3. Stanley Baldwin (1867-1947) was a Conservative MP during 1908-37, Prime Minister during 1923-24, 1924-29, and, at the head of the National Government, 1935-37.

4. Walter Runciman, First Viscount Runciman of Doxford (1870-1949) was a Liberal MP during 1899-1900, 1902-18 and 1924-31 and a National Liberal MP during 1931-37, and President of the Board of Trade during 1931-37.

5. A series of seven treaties were signed at Locarno in October 1925 in an attempt to reinforce the post-First World War settlement in Western and Central Europe and to normalise relations with Germany. It guaranteed Germany’s western frontiers, but allowed for negotiations in respect of its border with Poland.

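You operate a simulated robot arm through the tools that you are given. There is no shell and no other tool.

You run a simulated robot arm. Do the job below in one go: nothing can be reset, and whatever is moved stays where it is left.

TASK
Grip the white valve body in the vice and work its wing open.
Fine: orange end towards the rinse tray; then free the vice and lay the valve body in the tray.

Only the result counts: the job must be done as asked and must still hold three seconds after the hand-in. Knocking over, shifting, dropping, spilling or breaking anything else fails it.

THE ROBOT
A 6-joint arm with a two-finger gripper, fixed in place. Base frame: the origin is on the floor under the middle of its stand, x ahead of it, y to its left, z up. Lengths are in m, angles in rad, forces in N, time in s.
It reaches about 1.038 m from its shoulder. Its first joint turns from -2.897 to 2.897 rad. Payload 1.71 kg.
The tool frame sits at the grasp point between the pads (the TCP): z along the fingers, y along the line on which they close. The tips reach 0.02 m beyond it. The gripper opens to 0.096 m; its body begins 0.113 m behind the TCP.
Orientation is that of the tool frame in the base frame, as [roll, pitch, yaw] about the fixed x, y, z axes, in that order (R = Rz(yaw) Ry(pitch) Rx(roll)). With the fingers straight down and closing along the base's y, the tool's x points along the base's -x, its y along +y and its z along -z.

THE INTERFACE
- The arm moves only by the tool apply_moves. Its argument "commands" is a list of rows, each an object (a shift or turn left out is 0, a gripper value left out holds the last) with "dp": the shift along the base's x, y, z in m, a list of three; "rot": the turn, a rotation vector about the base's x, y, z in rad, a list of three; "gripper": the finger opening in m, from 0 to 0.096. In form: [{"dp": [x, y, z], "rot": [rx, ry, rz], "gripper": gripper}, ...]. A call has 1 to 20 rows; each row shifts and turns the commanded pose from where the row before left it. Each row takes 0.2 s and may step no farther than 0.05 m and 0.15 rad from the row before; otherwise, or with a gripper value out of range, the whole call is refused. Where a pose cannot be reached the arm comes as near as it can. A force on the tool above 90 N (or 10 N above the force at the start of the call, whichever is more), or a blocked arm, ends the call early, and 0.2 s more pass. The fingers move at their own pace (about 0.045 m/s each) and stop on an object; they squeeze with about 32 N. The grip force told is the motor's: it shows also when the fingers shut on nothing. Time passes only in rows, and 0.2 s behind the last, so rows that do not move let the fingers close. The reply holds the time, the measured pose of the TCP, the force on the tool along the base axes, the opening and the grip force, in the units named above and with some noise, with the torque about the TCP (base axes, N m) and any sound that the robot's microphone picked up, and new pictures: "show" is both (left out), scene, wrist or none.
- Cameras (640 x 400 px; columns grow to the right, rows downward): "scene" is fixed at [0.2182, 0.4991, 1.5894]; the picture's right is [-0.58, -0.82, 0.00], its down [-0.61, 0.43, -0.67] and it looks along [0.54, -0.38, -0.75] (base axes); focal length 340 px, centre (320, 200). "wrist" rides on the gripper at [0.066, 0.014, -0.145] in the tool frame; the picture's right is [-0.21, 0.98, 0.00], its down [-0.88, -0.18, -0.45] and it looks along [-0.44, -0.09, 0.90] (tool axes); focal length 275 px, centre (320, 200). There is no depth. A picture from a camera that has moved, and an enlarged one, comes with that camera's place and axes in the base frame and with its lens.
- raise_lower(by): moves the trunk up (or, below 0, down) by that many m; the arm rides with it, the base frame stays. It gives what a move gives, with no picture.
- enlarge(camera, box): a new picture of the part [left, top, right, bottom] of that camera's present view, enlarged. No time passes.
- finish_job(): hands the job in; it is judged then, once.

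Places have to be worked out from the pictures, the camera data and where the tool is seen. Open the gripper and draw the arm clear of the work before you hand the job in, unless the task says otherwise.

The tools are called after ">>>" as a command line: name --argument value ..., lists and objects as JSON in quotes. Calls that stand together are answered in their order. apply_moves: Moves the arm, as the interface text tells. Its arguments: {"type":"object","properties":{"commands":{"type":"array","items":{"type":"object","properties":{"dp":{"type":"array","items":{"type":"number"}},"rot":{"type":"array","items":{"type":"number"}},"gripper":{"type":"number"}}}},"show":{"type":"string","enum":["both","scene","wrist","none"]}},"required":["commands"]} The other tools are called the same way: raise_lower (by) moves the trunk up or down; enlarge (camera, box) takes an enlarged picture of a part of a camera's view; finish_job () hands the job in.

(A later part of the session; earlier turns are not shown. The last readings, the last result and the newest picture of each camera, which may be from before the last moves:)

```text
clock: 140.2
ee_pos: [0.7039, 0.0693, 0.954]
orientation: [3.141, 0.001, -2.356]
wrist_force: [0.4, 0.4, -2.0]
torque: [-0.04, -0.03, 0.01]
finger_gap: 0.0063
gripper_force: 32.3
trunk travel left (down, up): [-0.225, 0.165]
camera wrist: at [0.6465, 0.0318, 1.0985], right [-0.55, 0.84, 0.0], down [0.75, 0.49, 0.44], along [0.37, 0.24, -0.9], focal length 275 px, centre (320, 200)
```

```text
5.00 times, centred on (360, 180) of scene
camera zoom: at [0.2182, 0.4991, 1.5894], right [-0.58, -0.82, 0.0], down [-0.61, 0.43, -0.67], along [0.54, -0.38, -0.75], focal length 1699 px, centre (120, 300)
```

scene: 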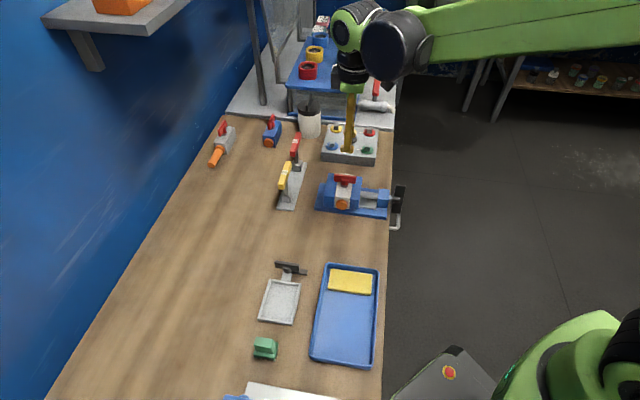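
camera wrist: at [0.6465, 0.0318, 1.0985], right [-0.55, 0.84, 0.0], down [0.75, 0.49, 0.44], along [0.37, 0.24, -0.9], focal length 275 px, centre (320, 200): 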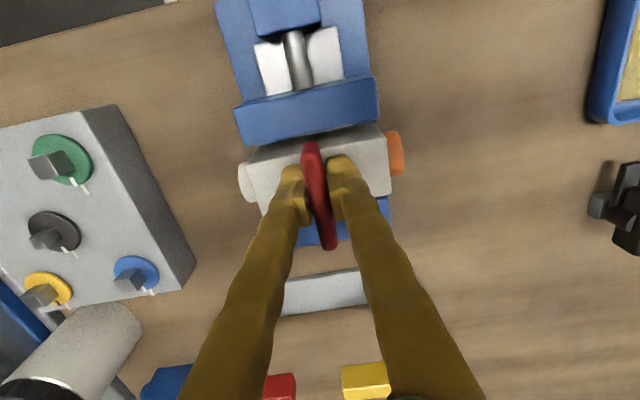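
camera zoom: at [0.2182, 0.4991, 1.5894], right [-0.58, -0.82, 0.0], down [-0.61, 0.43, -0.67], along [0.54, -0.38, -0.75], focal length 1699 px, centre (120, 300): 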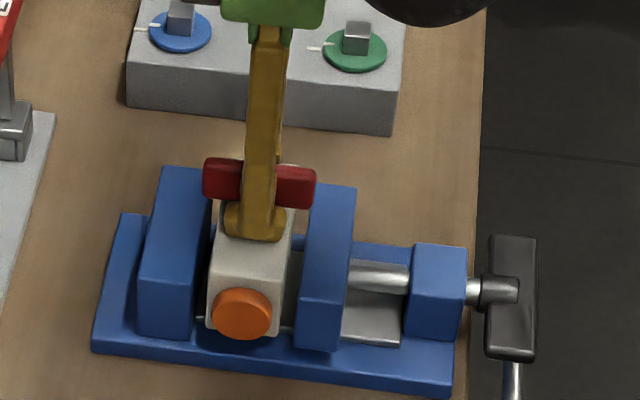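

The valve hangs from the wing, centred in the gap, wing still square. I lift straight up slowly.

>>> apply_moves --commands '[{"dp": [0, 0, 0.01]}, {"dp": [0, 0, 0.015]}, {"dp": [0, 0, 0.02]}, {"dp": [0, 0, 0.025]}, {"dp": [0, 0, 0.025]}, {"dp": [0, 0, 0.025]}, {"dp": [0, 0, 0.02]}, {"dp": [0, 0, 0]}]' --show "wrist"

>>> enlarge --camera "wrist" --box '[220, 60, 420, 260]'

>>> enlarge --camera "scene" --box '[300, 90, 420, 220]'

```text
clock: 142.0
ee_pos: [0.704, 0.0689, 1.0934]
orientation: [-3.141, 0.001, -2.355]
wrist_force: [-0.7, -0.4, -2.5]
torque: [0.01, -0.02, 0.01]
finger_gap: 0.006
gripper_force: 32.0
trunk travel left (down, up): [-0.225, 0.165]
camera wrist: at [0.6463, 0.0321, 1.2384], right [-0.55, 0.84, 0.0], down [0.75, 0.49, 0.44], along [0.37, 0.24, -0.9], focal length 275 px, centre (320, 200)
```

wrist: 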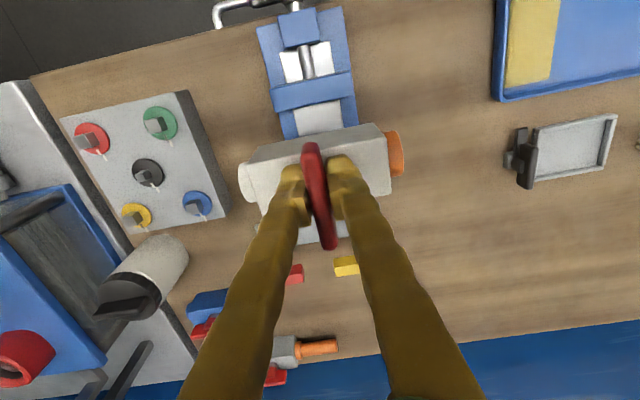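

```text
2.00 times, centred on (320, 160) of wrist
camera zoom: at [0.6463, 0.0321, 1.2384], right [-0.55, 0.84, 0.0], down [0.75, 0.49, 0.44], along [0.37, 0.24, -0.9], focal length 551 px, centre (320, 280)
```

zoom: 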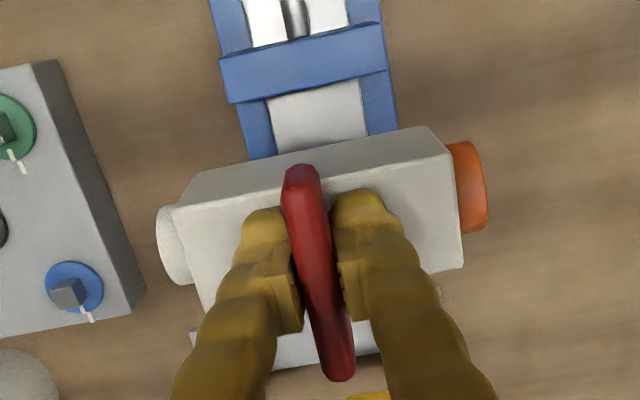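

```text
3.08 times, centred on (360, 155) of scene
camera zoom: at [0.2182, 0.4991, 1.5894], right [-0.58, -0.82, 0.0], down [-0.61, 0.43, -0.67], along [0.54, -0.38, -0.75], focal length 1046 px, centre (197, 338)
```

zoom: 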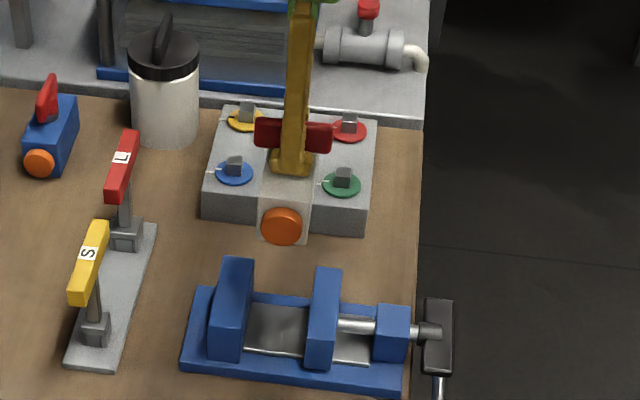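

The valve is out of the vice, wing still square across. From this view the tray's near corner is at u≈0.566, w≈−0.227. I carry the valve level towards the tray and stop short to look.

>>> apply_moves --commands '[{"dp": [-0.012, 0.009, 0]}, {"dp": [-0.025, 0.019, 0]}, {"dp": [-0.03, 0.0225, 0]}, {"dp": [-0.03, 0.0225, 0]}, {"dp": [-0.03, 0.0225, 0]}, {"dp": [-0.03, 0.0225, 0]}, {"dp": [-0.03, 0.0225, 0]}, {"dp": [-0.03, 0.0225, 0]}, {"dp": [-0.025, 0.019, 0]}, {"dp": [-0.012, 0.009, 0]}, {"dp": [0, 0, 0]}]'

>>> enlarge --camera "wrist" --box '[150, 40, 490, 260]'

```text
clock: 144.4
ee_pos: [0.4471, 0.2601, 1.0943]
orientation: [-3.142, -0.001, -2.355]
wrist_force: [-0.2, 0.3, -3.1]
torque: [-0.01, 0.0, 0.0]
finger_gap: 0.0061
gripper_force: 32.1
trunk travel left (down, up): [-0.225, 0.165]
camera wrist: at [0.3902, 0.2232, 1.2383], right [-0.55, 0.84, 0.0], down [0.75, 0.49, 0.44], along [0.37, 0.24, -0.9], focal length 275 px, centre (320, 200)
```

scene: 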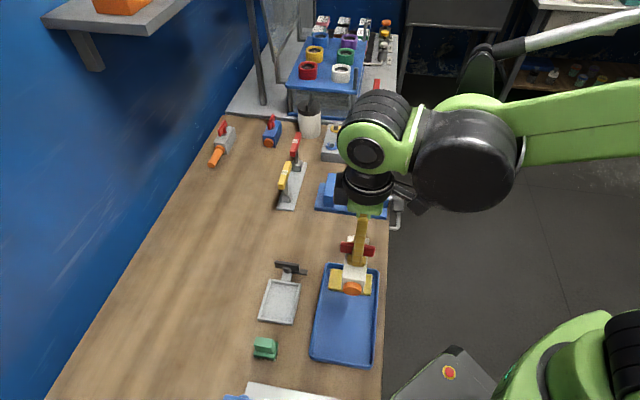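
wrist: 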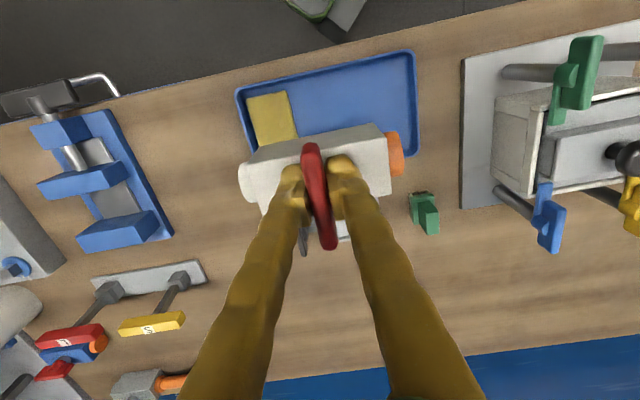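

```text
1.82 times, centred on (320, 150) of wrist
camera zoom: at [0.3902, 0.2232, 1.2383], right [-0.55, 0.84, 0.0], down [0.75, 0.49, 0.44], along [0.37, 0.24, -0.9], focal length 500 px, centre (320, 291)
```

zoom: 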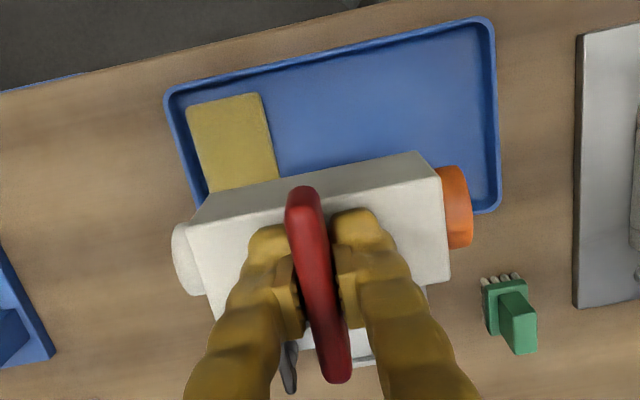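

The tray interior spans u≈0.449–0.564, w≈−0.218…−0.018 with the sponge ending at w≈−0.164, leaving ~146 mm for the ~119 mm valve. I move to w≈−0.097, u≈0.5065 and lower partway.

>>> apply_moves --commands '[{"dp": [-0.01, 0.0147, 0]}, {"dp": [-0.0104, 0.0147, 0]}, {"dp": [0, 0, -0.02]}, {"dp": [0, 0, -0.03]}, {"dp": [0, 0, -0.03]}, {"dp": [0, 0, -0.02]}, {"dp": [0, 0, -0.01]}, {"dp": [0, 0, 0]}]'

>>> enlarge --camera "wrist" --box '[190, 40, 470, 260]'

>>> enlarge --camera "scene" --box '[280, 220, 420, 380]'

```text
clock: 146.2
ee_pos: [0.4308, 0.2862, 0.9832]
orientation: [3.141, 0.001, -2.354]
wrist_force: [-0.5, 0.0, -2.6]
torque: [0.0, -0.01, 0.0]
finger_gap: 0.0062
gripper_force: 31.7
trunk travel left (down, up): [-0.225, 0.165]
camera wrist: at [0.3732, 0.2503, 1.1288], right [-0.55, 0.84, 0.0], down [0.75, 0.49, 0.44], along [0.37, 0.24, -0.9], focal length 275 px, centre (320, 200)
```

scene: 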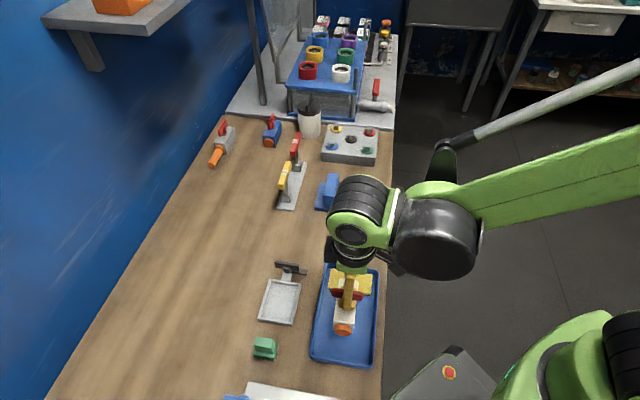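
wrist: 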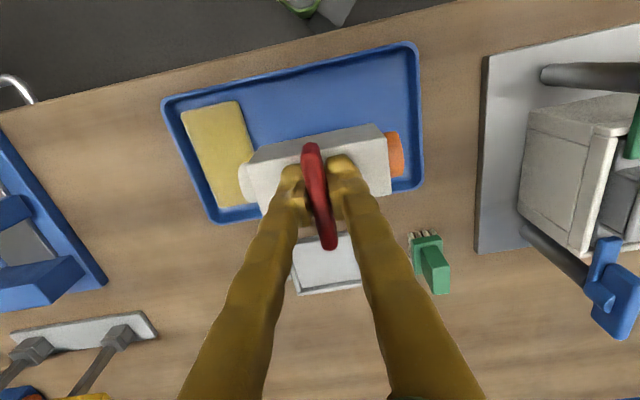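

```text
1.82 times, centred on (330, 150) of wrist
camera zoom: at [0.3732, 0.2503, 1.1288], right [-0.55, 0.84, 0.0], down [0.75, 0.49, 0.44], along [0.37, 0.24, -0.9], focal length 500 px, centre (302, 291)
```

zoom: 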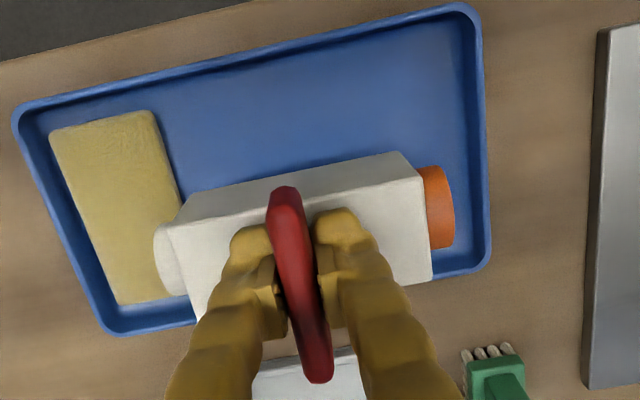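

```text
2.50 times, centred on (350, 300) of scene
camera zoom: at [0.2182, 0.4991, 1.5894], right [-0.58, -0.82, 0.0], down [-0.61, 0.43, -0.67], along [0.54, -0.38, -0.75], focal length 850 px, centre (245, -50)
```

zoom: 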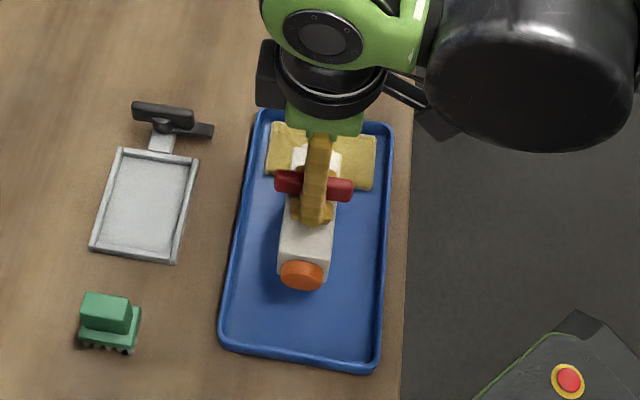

6. The Franco – Soviet Treaty of Mutual Assistance was concluded on 2 May 1935. It declared that the Soviet Union and France were bound to support one another were either to be subjected to an unprovoked attack by a third party. The text can be found at Franco-Soviet_Treaty_of_Mutual_Assistance.

7. The Daily Herald reflected the opinion of the leadership of the Labour Party, that is, a right-wing social-democratic standpoint.

8. The Daily Mail was – and remains to this day – an able mobiliser of petit-bourgeois, right-wing opinion. At this point, it was sympathetic to fascism, both at home and abroad.

9. Harold Sidney Harmsworth, First Viscount Rothermere (1868-1940) was the founder of several newspapers, including the Daily Mirror, and he took over the Daily Mail from his elder brother, Alfred Charles William Harmsworth, First Viscount Northcliffe (1865-1922), upon his death.